Exercise requirements:
Reproduce all of the data exactly, with no line skipped. Put each line that is not blank into a JSON list as a string.

Recorded information:
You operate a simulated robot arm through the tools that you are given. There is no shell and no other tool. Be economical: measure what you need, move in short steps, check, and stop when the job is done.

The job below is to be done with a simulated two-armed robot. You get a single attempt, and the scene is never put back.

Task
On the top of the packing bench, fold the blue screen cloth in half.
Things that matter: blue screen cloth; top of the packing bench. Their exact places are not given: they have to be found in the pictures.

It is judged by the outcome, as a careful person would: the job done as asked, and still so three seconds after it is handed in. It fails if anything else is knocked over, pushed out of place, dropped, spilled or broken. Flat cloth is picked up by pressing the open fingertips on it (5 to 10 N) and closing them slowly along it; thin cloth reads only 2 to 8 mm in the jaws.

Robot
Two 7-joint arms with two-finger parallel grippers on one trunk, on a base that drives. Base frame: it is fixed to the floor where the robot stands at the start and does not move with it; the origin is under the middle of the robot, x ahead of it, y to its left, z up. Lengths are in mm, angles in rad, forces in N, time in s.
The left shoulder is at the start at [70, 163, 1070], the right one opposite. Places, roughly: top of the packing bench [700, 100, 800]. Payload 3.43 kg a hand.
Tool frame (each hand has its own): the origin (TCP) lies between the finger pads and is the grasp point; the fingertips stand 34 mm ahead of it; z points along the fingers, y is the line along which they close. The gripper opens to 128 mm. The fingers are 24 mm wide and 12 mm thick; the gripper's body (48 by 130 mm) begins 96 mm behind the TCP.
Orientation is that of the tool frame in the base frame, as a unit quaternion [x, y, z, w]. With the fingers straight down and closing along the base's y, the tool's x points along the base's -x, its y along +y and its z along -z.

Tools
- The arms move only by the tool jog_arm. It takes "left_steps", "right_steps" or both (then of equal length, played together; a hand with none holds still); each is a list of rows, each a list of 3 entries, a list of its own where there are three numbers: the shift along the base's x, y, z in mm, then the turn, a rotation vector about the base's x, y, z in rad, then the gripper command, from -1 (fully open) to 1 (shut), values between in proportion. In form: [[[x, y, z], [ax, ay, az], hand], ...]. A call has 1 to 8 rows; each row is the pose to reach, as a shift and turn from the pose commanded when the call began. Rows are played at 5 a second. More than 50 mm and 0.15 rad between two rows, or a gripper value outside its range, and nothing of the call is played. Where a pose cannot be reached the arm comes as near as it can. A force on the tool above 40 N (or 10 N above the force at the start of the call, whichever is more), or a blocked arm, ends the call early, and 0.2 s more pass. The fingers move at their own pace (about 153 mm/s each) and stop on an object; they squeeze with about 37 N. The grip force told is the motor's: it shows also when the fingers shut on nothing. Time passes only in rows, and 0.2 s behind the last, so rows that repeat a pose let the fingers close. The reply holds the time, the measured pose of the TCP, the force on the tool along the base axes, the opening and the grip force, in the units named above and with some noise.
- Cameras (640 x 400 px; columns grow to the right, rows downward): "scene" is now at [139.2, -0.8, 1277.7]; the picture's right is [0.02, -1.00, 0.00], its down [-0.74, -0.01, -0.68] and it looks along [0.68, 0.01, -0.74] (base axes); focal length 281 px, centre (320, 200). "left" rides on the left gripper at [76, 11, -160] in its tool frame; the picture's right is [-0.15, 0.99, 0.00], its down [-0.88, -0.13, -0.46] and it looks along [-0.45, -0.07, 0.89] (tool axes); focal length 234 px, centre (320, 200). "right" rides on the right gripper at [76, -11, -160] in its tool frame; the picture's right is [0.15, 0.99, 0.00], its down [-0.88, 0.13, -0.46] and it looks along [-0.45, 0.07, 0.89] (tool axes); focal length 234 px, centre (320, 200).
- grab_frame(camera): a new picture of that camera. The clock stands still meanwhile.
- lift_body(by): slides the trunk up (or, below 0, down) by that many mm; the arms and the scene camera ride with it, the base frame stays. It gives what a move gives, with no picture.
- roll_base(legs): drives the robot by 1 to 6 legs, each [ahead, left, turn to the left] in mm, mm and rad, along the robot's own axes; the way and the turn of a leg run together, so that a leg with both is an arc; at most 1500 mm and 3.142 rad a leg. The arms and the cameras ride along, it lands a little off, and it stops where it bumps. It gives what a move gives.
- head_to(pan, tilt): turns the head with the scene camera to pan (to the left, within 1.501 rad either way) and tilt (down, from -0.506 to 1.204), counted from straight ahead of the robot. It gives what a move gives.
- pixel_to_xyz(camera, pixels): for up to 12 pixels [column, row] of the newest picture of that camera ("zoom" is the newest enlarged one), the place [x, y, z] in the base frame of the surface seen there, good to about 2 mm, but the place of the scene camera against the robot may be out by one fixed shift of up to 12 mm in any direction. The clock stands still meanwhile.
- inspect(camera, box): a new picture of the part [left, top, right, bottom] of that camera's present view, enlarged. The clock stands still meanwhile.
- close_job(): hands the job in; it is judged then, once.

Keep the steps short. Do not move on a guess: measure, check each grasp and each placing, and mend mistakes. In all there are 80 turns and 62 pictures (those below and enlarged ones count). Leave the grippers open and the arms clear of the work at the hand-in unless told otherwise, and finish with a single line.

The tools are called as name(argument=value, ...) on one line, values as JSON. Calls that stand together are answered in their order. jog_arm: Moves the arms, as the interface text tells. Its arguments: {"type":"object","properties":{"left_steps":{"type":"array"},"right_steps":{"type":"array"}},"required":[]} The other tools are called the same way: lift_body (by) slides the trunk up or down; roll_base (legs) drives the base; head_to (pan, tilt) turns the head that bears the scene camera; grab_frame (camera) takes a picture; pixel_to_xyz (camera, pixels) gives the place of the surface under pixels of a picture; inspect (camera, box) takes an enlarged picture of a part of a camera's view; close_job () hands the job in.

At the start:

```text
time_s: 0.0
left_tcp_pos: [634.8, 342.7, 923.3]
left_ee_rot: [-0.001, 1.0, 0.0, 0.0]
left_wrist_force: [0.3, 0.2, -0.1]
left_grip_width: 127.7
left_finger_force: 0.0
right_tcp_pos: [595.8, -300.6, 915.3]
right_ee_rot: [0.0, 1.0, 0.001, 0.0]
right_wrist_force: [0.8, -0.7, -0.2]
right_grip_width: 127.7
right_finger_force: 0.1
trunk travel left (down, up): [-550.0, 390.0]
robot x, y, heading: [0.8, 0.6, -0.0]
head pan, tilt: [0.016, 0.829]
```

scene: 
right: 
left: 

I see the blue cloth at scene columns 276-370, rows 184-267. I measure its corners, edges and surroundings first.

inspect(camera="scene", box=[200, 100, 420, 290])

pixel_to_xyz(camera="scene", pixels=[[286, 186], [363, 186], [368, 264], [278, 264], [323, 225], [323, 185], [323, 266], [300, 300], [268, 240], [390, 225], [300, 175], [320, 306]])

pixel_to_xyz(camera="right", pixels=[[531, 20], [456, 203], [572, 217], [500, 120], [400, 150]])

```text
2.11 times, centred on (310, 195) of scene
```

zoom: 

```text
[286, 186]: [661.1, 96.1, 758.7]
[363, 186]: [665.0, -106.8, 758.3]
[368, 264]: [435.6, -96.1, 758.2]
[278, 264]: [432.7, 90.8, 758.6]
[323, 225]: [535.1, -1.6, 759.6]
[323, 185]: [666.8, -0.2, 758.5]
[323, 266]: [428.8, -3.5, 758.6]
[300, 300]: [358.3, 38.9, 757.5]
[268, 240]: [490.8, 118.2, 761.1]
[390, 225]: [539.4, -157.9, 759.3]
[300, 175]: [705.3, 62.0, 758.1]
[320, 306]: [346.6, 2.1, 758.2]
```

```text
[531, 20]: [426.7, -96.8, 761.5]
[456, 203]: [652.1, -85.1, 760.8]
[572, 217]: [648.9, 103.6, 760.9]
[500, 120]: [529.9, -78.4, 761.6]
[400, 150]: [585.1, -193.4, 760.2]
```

Correct response:
[
  "You operate a simulated robot arm through the tools that you are given. There is no shell and no other tool. Be economical: measure what you need, move in short steps, check, and stop when the job is done.",
  "The job below is to be done with a simulated two-armed robot. You get a single attempt, and the scene is never put back.",
  "Task",
  "On the top of the packing bench, fold the blue screen cloth in half.",
  "Things that matter: blue screen cloth; top of the packing bench. Their exact places are not given: they have to be found in the pictures.",
  "It is judged by the outcome, as a careful person would: the job done as asked, and still so three seconds after it is handed in. It fails if anything else is knocked over, pushed out of place, dropped, spilled or broken. Flat cloth is picked up by pressing the open fingertips on it (5 to 10 N) and closing them slowly along it; thin cloth reads only 2 to 8 mm in the jaws.",
  "Robot",
  "Two 7-joint arms with two-finger parallel grippers on one trunk, on a base that drives. Base frame: it is fixed to the floor where the robot stands at the start and does not move with it; the origin is under the middle of the robot, x ahead of it, y to its left, z up. Lengths are in mm, angles in rad, forces in N, time in s.",
  "The left shoulder is at the start at [70, 163, 1070], the right one opposite. Places, roughly: top of the packing bench [700, 100, 800]. Payload 3.43 kg a hand.",
  "Tool frame (each hand has its own): the origin (TCP) lies between the finger pads and is the grasp point; the fingertips stand 34 mm ahead of it; z points along the fingers, y is the line along which they close. The gripper opens to 128 mm. The fingers are 24 mm wide and 12 mm thick; the gripper's body (48 by 130 mm) begins 96 mm behind the TCP.",
  "Orientation is that of the tool frame in the base frame, as a unit quaternion [x, y, z, w]. With the fingers straight down and closing along the base's y, the tool's x points along the base's -x, its y along +y and its z along -z.",
  "Tools",
  "- The arms move only by the tool jog_arm. It takes \"left_steps\", \"right_steps\" or both (then of equal length, played together; a hand with none holds still); each is a list of rows, each a list of 3 entries, a list of its own where there are three numbers: the shift along the base's x, y, z in mm, then the turn, a rotation vector about the base's x, y, z in rad, then the gripper command, from -1 (fully open) to 1 (shut), values between in proportion. In form: [[[x, y, z], [ax, ay, az], hand], ...]. A call has 1 to 8 rows; each row is the pose to reach, as a shift and turn from the pose commanded when the call began. Rows are played at 5 a second. More than 50 mm and 0.15 rad between two rows, or a gripper value outside its range, and nothing of the call is played. Where a pose cannot be reached the arm comes as near as it can. A force on the tool above 40 N (or 10 N above the force at the start of the call, whichever is more), or a blocked arm, ends the call early, and 0.2 s more pass. The fingers move at their own pace (about 153 mm/s each) and stop on an object; they squeeze with about 37 N. The grip force told is the motor's: it shows also when the fingers shut on nothing. Time passes only in rows, and 0.2 s behind the last, so rows that repeat a pose let the fingers close. The reply holds the time, the measured pose of the TCP, the force on the tool along the base axes, the opening and the grip force, in the units named above and with some noise.",
  "- Cameras (640 x 400 px; columns grow to the right, rows downward): \"scene\" is now at [139.2, -0.8, 1277.7]; the picture's right is [0.02, -1.00, 0.00], its down [-0.74, -0.01, -0.68] and it looks along [0.68, 0.01, -0.74] (base axes); focal length 281 px, centre (320, 200). \"left\" rides on the left gripper at [76, 11, -160] in its tool frame; the picture's right is [-0.15, 0.99, 0.00], its down [-0.88, -0.13, -0.46] and it looks along [-0.45, -0.07, 0.89] (tool axes); focal length 234 px, centre (320, 200). \"right\" rides on the right gripper at [76, -11, -160] in its tool frame; the picture's right is [0.15, 0.99, 0.00], its down [-0.88, 0.13, -0.46] and it looks along [-0.45, 0.07, 0.89] (tool axes); focal length 234 px, centre (320, 200).",
  "- grab_frame(camera): a new picture of that camera. The clock stands still meanwhile.",
  "- lift_body(by): slides the trunk up (or, below 0, down) by that many mm; the arms and the scene camera ride with it, the base frame stays. It gives what a move gives, with no picture.",
  "- roll_base(legs): drives the robot by 1 to 6 legs, each [ahead, left, turn to the left] in mm, mm and rad, along the robot's own axes; the way and the turn of a leg run together, so that a leg with both is an arc; at most 1500 mm and 3.142 rad a leg. The arms and the cameras ride along, it lands a little off, and it stops where it bumps. It gives what a move gives.",
  "- head_to(pan, tilt): turns the head with the scene camera to pan (to the left, within 1.501 rad either way) and tilt (down, from -0.506 to 1.204), counted from straight ahead of the robot. It gives what a move gives.",
  "- pixel_to_xyz(camera, pixels): for up to 12 pixels [column, row] of the newest picture of that camera (\"zoom\" is the newest enlarged one), the place [x, y, z] in the base frame of the surface seen there, good to about 2 mm, but the place of the scene camera against the robot may be out by one fixed shift of up to 12 mm in any direction. The clock stands still meanwhile.",
  "- inspect(camera, box): a new picture of the part [left, top, right, bottom] of that camera's present view, enlarged. The clock stands still meanwhile.",
  "- close_job(): hands the job in; it is judged then, once.",
  "Keep the steps short. Do not move on a guess: measure, check each grasp and each placing, and mend mistakes. In all there are 80 turns and 62 pictures (those below and enlarged ones count). Leave the grippers open and the arms clear of the work at the hand-in unless told otherwise, and finish with a single line.",
  "The tools are called as name(argument=value, ...) on one line, values as JSON. Calls that stand together are answered in their order. jog_arm: Moves the arms, as the interface text tells. Its arguments: {\"type\":\"object\",\"properties\":{\"left_steps\":{\"type\":\"array\"},\"right_steps\":{\"type\":\"array\"}},\"required\":[]} The other tools are called the same way: lift_body (by) slides the trunk up or down; roll_base (legs) drives the base; head_to (pan, tilt) turns the head that bears the scene camera; grab_frame (camera) takes a picture; pixel_to_xyz (camera, pixels) gives the place of the surface under pixels of a picture; inspect (camera, box) takes an enlarged picture of a part of a camera's view; close_job () hands the job in.",
  "At the start:",
  "```text",
  "time_s: 0.0",
  "left_tcp_pos: [634.8, 342.7, 923.3]",
  "left_ee_rot: [-0.001, 1.0, 0.0, 0.0]",
  "left_wrist_force: [0.3, 0.2, -0.1]",
  "left_grip_width: 127.7",
  "left_finger_force: 0.0",
  "right_tcp_pos: [595.8, -300.6, 915.3]",
  "right_ee_rot: [0.0, 1.0, 0.001, 0.0]",
  "right_wrist_force: [0.8, -0.7, -0.2]",
  "right_grip_width: 127.7",
  "right_finger_force: 0.1",
  "trunk travel left (down, up): [-550.0, 390.0]",
  "robot x, y, heading: [0.8, 0.6, -0.0]",
  "head pan, tilt: [0.016, 0.829]",
  "```",
  "scene: ",
  "right: ",
  "left: ",
  "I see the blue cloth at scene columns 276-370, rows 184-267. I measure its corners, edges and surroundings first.",
  "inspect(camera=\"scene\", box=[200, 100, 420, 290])",
  "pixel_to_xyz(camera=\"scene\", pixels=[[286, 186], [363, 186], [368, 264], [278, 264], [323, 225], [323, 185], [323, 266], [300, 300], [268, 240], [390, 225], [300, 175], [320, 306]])",
  "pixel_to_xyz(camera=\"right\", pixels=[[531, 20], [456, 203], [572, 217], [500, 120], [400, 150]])",
  "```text",
  "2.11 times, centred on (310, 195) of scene",
  "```",
  "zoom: ",
  "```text",
  "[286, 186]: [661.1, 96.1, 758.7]",
  "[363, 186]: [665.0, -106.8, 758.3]",
  "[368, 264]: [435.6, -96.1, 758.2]",
  "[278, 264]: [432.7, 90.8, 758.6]",
  "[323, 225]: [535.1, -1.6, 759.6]",
  "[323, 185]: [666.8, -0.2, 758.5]",
  "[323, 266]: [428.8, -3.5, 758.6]",
  "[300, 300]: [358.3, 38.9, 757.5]",
  "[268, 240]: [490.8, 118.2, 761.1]",
  "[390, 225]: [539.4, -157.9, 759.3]",
  "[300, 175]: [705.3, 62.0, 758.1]",
  "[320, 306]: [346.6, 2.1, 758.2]",
  "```",
  "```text",
  "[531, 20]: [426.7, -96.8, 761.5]",
  "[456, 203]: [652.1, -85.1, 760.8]",
  "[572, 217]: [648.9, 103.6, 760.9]",
  "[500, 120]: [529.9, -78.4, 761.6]",
  "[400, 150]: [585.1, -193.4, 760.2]",
  "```"
]